If you’re from Denmark or Norway then the knitting became VERY exciting, on a par with Fair Isle. The patterns are all very different although they do follow a certain style, what’s most prominent is the use of colours, there is a lot of work using two on one set of needles, but a jumper can include many different colours within the same sweater.
What we do know is that Scandinavians started using the loom in the first millennium, although men and women were wearing skirts and cloaks as early as the Bronze Age. During the Viking Age, textiles with no patterns were favoured, with red blue and green becoming more popular during the medieval period.
We embrace the Scandinavian sweater
We also know that from the 19th century onwards the ‘lusekofte’ otherwise known as a Norwegian sweater started to be worn, with the original ‘setesdalsgenser’ containing a more simple black and white design came first. And then of course more colour was introduced with intricate patterns and delicate shapes of snowflakes, reindeers, diamonds and other shapes decorating what started out as a simply decorated jumper.
However scanty our information is on Scandinavian sweaters, what we do know is how gorgeous they are. Naturally, they look better on the young, they lose their retro appeal once you’re old enough to remember having worn one as a child, after your aunt produced them in abundance every Christmas.
Why vintage Scandinavian knitwear is better
If you’re tantalised and mesmerised by the appeal of a Scandinavian sweater then do go and find yourself one. Obviously as fellow vintage lovers, vintage Scandinavian knitwear is always better, less likely to be mass produced, with more opportunity to find original and unique designs.
Throw it over a pair of baggy denim cut off shorts and a vest top, or wear with heels and a pair of skinny jeans, it will look effortlessly elegant whichever way you wear it.It’s like you didn’t make a great effort to choose your outfit and the sweater’s doing all the work for you.
We all love a great vintage winter knit. Whether it’s traditional or novelty, the festive season is the perfect time to grab a fabulous vintage Scandinavian sweater that will last numerous winter seasons.
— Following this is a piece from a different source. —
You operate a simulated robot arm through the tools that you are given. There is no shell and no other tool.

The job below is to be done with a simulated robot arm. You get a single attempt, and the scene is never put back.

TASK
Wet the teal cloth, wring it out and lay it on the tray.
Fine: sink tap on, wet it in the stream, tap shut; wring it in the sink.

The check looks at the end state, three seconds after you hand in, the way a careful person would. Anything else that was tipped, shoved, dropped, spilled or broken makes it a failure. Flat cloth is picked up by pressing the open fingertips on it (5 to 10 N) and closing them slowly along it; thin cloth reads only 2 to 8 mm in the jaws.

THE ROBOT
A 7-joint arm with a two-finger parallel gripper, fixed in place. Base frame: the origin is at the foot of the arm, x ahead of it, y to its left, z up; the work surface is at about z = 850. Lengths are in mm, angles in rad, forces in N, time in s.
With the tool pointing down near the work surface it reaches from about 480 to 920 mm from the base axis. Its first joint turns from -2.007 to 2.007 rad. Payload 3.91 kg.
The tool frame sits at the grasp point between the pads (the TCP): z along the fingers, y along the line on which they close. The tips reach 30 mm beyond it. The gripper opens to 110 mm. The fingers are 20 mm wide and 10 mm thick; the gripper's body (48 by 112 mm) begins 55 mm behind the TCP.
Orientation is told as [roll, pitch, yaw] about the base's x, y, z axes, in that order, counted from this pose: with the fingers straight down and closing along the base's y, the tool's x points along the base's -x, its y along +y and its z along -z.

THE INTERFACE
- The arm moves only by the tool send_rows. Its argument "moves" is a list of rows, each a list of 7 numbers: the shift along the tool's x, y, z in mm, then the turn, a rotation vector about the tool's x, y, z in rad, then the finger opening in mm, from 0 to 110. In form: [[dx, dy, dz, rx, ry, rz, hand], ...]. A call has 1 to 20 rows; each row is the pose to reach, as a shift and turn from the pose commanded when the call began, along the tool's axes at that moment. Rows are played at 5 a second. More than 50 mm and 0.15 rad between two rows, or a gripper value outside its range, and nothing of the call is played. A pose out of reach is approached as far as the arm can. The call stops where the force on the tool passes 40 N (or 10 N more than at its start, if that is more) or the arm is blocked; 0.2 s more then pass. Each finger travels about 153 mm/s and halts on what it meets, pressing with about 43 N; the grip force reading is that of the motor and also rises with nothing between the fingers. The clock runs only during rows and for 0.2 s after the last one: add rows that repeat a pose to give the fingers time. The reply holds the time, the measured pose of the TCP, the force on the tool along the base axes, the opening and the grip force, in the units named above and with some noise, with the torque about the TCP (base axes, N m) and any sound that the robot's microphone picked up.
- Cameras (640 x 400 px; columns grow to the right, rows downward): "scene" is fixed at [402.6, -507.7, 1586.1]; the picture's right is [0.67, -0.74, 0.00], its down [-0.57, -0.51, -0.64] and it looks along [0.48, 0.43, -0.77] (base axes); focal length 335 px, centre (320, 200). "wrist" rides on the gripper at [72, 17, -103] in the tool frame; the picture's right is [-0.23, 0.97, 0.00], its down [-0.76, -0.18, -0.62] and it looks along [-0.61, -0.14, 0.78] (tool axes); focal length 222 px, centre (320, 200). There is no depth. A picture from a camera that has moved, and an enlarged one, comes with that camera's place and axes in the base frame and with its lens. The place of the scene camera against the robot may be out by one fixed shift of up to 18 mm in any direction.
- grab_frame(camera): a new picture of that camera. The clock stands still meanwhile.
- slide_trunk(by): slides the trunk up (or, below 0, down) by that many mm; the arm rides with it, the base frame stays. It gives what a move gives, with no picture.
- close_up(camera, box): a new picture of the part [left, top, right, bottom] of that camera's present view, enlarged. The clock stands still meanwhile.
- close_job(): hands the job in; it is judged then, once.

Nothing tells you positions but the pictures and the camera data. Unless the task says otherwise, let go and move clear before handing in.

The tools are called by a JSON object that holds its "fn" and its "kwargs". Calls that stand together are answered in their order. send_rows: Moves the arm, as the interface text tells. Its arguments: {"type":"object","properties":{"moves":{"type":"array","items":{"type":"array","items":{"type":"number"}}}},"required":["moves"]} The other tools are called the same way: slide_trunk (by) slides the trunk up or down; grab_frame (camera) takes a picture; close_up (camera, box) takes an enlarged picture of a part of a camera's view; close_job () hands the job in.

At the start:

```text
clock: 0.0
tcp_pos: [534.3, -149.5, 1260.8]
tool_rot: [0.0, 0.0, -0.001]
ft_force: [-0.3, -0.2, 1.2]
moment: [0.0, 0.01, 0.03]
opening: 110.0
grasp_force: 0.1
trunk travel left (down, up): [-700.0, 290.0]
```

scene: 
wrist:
Take a look why this iconic vintage knit is a must have for the festive season.
A brief history of vintage Scandinavian sweaters
As the name of this fashionable Nordic sweater gives you quite a big clue of its origins, it’s no surprise this vintage knit was made in the chilly Nordic countries of the northern hemisphere. Here they were created to keep people warm and the patterns in early knitwear depicted a family or village to identify fisherman and seafarers. It was in the 20th century that Norwegian knitwear became a fashion statement with patterns and novelty knits made for the increasingly popular fashion industry.
Vintage Scandinavian sweaters – a variety of patterns
Many vintage Scandinavian sweaters were made for the male clothing market with a variety of patterns and colours available to buy. Traditional Scandinavian design displayed anything from snowflakes, winter floral patterns and mountain scenes all the way through to novelty festive fashion pieces.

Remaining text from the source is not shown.